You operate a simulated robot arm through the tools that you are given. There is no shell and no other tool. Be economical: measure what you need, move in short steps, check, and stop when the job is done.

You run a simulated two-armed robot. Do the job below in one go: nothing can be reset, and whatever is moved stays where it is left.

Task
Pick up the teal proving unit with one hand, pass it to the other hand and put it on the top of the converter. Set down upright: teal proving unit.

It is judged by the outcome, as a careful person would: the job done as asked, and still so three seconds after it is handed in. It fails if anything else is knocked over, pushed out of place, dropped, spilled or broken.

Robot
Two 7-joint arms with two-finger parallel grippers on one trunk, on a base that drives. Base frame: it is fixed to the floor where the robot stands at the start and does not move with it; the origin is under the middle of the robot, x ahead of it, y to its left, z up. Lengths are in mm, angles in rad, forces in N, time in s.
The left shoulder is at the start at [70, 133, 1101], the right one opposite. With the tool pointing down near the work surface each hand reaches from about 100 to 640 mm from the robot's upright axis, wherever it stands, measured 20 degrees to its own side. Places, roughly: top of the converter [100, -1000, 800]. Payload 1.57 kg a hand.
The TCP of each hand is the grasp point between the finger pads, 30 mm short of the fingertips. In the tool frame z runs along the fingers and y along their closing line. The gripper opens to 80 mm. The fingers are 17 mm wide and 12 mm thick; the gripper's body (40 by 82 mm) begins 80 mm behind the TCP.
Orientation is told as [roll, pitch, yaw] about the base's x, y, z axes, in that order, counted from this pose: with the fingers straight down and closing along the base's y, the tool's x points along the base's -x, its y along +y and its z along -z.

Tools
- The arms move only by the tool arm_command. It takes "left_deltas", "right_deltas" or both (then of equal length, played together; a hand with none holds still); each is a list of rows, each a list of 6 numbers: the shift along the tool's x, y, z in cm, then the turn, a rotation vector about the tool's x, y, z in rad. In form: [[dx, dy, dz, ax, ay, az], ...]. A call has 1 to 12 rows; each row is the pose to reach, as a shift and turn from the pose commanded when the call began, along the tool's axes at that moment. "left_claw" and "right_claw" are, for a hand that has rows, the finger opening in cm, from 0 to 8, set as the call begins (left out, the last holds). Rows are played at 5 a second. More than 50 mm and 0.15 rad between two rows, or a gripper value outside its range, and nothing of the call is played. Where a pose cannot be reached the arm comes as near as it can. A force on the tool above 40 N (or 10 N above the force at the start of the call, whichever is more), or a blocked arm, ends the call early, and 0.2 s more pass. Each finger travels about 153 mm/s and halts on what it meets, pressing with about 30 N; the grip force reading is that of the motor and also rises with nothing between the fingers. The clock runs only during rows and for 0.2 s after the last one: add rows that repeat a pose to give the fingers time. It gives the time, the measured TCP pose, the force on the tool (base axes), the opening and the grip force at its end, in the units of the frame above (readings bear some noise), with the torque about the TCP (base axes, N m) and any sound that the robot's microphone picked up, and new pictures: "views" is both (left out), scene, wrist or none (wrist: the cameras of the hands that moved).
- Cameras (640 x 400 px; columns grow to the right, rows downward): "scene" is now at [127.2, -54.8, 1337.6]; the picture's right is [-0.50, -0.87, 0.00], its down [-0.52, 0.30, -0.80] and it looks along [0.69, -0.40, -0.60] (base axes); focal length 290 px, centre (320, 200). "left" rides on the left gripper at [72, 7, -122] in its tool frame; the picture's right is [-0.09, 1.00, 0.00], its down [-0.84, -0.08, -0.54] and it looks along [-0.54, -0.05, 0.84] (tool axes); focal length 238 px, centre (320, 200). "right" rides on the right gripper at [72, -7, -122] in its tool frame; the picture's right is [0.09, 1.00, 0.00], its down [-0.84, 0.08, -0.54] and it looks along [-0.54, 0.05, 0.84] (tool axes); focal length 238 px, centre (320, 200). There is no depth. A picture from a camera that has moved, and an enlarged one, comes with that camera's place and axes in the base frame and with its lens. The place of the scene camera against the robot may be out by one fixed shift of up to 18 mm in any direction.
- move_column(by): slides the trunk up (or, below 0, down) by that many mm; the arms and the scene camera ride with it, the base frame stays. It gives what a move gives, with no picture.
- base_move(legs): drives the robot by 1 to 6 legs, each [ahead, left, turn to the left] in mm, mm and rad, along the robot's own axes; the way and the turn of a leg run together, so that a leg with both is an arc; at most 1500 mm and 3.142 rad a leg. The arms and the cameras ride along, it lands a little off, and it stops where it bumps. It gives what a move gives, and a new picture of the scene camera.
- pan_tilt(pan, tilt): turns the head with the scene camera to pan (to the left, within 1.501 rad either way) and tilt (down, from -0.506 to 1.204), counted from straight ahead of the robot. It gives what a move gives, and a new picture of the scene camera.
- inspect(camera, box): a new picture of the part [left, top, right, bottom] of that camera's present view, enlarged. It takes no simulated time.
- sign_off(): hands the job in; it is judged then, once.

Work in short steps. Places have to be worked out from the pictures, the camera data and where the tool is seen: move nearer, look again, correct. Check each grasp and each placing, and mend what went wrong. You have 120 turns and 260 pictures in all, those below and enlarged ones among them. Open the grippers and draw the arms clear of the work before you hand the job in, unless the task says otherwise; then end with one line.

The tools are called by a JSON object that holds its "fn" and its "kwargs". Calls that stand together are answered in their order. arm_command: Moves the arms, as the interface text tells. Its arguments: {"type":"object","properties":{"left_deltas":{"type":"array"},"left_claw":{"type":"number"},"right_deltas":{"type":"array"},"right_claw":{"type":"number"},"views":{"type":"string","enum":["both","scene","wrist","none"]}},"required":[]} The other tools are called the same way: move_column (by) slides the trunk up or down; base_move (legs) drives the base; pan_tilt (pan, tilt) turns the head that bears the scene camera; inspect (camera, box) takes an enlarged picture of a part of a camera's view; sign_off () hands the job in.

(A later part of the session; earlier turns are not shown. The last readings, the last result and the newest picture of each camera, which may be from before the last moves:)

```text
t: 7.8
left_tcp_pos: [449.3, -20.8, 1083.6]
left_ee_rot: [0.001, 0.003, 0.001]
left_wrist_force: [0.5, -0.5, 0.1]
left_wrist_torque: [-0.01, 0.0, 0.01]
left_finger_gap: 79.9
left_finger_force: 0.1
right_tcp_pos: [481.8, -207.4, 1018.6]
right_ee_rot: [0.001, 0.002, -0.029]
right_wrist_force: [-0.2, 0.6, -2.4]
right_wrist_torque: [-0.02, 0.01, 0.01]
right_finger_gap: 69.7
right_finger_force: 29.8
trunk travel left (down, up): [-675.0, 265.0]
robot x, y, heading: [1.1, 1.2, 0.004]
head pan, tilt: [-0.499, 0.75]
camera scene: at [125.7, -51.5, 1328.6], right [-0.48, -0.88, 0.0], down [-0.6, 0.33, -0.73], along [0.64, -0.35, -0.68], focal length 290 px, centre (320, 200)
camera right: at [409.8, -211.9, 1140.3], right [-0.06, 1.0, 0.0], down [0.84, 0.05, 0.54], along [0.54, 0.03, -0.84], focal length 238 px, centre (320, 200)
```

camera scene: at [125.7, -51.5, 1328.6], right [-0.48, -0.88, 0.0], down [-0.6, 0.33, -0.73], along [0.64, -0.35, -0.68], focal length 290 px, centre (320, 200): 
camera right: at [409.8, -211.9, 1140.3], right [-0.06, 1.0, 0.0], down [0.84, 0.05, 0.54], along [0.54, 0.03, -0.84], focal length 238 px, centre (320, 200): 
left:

==*==

Copy each line of the data that contains the word "done".

You operate a simulated robot arm through the tools that you are given. There is no shell and no other tool. Be economical: measure what you need, move in short steps, check, and stop when the job is done.
It is judged by the outcome, as a careful person would: the job done as asked, and still so three seconds after it is handed in. It fails if anything else is knocked over, pushed out of place, dropped, spilled or broken.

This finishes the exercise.